> TEXT TO READ:
Archaeological finds from Canger and Haimenkou show that the Erhai area was inhabited as early as the Neolithic Age, and artifacts of that period indicate that the people of the region used stone tools, engaged in farming, livestock rearing, fishing and hunting, and dwelt in caves. Possibly, they began to use bronze knives and swords and other metal tools about 2,000 years ago.

The people in the Erhai area developed closer ties with the Han majority in inland provinces in the Qin (221-207 B.C.) and Han (206 B.C.-A.D. 220) dynasties. In 109 B.C. the Western Han Dynasty set up county administrations and moved a large number of Han people to this border area. These people brought more advanced production techniques and iron tools, contributing to the economic development of the area. During the Sui (581-618) and Tang (618-907) dynasties, the farming there had reached a level close to that of the central plains.

[Transcripts of simulated robot work]
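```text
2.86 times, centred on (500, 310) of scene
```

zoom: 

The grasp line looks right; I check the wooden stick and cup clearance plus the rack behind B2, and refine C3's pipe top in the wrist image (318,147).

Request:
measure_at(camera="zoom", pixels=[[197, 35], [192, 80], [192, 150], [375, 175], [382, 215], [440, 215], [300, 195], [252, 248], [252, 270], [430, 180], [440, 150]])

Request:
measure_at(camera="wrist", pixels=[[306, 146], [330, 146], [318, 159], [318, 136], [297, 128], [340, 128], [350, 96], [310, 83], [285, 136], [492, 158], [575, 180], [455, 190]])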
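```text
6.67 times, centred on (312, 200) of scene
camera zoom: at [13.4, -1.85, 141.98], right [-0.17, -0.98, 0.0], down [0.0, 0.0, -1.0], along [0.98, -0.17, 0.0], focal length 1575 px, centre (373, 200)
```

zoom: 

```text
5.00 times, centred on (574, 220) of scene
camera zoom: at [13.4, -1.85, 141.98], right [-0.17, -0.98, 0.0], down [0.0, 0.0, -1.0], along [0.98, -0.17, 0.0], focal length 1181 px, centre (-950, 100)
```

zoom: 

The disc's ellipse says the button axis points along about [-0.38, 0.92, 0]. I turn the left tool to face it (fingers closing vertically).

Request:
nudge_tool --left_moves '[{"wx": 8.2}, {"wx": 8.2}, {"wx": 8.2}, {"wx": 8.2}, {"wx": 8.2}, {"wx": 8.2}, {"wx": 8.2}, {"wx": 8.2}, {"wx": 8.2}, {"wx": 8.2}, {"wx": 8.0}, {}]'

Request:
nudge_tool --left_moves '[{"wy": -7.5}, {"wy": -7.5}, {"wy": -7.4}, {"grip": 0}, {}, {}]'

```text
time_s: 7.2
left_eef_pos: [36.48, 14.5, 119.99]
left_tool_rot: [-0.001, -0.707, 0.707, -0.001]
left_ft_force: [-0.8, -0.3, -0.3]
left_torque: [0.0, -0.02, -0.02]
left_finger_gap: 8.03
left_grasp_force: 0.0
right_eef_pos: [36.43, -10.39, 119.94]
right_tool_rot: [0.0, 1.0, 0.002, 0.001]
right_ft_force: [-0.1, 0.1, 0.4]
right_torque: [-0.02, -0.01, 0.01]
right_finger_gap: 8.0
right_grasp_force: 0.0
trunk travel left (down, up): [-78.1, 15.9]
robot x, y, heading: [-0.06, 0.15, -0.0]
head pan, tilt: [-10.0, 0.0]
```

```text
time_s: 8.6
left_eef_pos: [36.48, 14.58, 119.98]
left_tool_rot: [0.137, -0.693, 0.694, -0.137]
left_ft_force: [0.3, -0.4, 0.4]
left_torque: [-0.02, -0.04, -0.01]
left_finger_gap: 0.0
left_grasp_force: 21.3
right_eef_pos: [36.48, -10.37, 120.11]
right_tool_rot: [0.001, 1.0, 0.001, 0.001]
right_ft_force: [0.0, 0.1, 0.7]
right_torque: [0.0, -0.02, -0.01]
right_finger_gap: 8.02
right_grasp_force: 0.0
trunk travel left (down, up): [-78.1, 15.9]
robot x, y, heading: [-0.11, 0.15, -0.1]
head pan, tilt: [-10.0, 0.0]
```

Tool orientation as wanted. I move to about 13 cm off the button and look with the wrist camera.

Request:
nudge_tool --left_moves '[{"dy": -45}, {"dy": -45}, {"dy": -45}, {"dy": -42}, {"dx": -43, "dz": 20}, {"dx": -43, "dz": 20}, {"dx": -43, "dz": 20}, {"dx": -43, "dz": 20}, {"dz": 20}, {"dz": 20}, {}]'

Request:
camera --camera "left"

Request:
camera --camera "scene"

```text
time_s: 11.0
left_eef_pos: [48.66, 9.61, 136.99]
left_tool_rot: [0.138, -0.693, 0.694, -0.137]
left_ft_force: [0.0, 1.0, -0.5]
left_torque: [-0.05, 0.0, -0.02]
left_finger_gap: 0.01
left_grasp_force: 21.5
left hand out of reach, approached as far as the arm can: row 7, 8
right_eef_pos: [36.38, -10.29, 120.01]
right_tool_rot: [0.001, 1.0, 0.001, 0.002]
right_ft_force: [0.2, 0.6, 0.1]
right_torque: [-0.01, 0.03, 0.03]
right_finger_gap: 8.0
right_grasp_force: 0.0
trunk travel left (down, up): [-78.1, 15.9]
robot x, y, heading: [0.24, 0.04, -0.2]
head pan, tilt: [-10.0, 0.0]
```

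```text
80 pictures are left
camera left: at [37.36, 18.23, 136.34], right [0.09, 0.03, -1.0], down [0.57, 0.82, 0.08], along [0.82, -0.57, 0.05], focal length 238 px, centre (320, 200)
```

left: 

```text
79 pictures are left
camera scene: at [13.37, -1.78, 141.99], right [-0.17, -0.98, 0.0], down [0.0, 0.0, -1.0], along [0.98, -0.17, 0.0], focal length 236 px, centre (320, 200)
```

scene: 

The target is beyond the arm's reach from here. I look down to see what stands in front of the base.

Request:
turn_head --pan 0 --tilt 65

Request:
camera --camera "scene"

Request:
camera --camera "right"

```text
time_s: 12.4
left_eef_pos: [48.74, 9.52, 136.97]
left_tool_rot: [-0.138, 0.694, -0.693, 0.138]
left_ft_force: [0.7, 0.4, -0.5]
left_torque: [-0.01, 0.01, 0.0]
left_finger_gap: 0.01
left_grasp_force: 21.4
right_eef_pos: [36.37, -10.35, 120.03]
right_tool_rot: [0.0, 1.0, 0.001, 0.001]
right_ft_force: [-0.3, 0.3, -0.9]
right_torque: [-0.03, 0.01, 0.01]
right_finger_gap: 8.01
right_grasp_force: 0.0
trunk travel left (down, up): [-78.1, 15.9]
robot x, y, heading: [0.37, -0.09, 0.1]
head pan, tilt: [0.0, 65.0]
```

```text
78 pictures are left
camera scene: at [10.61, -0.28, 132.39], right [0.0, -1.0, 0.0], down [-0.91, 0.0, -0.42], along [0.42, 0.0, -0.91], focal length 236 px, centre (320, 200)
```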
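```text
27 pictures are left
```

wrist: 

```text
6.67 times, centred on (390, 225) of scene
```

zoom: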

> INSTRUCTIONS:
1 - Copy the part of the text to read from the words "Archaeological finds from" through the words "2,000 years ago.".
2 - Add the next paragraphs of the text to read.

> EXERCISE RESULTS:
1 -
Archaeological finds from Canger and Haimenkou show that the Erhai area was inhabited as early as the Neolithic Age, and artifacts of that period indicate that the people of the region used stone tools, engaged in farming, livestock rearing, fishing and hunting, and dwelt in caves. Possibly, they began to use bronze knives and swords and other metal tools about 2,000 years ago.

2 -
Bai aristocrats backed by the Tang court unified the people of the Erhai area and established the Nanzhao regime of Yis and Bais. Its first chief, Piluoge, was granted the title of King of Yunnan by a Tang emperor.

Slaves were used to do heavy labor, while “free” peasants were subject to heavy taxation and forced to render various services including conscription into the army. Some of them, who lost their land, were made slaves.

Ethnic Bonan

The Bonan is one of China’s smallest ethnic minorities, with only 16,505 people. Its language belongs to the Mongolian branch of the Altaic language family and is close to that of the Tu and Dongxiang ethnic minorities. Due to long years of contacts and exchanges with the neighboring Han and Hui people, the Bonan people have borrowed quite a number of words from the Han language. The Han language is accepted as the common written language among the Bonans.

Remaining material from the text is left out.